**Exercise aim**
Find the lines that hold the word "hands" and return them.

**Information provided**
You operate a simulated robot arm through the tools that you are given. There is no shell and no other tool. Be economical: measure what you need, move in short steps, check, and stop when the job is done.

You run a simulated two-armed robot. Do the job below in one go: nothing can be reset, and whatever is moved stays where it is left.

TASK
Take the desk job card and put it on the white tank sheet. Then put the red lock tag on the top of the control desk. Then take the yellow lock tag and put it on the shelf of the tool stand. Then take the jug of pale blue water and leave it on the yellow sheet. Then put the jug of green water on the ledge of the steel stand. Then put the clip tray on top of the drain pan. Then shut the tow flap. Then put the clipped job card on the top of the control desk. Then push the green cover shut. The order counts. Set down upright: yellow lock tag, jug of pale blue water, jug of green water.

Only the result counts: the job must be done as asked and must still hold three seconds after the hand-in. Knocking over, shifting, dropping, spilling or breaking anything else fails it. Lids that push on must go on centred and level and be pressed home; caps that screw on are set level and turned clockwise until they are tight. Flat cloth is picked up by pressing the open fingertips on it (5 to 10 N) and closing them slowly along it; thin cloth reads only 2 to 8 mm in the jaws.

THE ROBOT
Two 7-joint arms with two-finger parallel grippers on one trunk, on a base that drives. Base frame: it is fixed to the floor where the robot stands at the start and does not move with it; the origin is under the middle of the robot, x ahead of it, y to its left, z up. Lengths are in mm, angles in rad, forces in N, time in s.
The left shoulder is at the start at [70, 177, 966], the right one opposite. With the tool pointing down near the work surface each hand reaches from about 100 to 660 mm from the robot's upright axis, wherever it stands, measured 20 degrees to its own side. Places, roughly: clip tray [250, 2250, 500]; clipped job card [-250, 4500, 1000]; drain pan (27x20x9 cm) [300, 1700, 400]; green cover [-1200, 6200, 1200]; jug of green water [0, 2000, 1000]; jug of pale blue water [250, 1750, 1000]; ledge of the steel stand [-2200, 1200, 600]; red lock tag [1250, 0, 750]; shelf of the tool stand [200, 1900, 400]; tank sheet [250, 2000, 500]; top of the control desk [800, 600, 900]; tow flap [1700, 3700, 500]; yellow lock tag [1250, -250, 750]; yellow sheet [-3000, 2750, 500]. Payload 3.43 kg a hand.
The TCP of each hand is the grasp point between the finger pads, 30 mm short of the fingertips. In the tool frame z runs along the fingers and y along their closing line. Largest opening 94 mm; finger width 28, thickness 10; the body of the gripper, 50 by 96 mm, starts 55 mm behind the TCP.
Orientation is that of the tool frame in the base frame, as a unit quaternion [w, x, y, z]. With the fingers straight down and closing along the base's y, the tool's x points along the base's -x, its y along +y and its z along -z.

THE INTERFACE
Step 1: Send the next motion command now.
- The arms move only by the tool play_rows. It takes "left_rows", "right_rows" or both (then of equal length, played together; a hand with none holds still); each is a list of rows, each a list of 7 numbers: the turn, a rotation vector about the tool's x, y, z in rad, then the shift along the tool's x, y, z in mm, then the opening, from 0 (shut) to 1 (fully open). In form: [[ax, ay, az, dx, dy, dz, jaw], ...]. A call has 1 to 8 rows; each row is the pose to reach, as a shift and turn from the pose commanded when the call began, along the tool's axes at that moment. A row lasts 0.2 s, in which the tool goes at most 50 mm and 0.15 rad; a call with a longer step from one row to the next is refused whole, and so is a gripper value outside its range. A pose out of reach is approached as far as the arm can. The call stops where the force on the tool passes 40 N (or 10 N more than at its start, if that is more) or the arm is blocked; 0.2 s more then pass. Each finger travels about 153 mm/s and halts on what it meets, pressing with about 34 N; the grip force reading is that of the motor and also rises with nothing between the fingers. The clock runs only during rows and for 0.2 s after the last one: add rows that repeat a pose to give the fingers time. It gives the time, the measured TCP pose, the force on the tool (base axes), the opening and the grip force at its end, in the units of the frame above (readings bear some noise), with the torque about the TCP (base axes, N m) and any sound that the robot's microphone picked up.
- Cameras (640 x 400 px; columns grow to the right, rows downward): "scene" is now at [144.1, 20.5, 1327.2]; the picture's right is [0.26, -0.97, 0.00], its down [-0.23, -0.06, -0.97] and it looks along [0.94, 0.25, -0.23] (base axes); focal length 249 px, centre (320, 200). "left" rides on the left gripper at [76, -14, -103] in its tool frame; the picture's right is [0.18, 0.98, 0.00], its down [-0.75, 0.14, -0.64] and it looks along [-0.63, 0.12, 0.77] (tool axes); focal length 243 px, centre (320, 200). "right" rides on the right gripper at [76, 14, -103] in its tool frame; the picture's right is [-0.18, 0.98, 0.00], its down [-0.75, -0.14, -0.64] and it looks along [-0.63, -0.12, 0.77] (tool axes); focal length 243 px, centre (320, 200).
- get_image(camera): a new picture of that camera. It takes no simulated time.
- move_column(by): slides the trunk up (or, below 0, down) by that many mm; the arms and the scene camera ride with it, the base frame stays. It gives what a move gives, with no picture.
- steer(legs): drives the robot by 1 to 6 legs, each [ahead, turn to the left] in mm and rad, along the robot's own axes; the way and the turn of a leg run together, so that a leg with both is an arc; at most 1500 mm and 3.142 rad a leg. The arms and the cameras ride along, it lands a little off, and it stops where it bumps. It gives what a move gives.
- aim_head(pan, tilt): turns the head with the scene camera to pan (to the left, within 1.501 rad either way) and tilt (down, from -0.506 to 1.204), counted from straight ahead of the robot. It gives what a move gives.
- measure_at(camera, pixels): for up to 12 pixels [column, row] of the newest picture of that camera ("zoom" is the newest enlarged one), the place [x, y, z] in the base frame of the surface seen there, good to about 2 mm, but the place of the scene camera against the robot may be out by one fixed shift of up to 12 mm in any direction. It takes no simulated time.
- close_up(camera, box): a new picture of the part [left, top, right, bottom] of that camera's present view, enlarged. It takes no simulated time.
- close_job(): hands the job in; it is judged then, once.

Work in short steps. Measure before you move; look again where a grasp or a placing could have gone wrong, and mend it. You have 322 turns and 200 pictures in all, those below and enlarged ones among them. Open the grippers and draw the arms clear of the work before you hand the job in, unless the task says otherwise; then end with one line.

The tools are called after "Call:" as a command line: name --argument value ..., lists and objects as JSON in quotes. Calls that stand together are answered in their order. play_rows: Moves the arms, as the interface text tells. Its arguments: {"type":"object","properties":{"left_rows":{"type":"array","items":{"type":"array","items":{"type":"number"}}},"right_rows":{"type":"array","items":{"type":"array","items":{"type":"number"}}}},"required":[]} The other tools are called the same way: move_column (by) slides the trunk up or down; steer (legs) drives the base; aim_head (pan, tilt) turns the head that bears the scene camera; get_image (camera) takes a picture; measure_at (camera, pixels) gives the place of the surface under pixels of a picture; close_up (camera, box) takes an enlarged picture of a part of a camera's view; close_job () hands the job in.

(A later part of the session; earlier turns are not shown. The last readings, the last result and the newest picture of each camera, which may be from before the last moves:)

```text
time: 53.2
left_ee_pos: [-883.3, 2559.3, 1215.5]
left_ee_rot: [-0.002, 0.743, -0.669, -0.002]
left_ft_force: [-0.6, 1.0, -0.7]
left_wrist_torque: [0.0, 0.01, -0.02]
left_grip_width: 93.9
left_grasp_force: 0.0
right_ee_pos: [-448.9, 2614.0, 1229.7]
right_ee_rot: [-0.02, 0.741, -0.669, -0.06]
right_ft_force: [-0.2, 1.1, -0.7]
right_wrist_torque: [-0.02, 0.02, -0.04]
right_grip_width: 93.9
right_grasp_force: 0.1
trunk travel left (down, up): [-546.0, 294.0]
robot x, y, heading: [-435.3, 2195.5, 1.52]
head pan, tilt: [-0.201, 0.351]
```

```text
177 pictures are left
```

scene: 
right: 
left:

**Written reply**
- close_job(): hands the job in; it is judged then, once.
The tools are called after "Call:" as a command line: name --argument value ..., lists and objects as JSON in quotes. Calls that stand together are answered in their order. play_rows: Moves the arms, as the interface text tells. Its arguments: {"type":"object","properties":{"left_rows":{"type":"array","items":{"type":"array","items":{"type":"number"}}},"right_rows":{"type":"array","items":{"type":"array","items":{"type":"number"}}}},"required":[]} The other tools are called the same way: move_column (by) slides the trunk up or down; steer (legs) drives the base; aim_head (pan, tilt) turns the head that bears the scene camera; get_image (camera) takes a picture; measure_at (camera, pixels) gives the place of the surface under pixels of a picture; close_up (camera, box) takes an enlarged picture of a part of a camera's view; close_job () hands the job in.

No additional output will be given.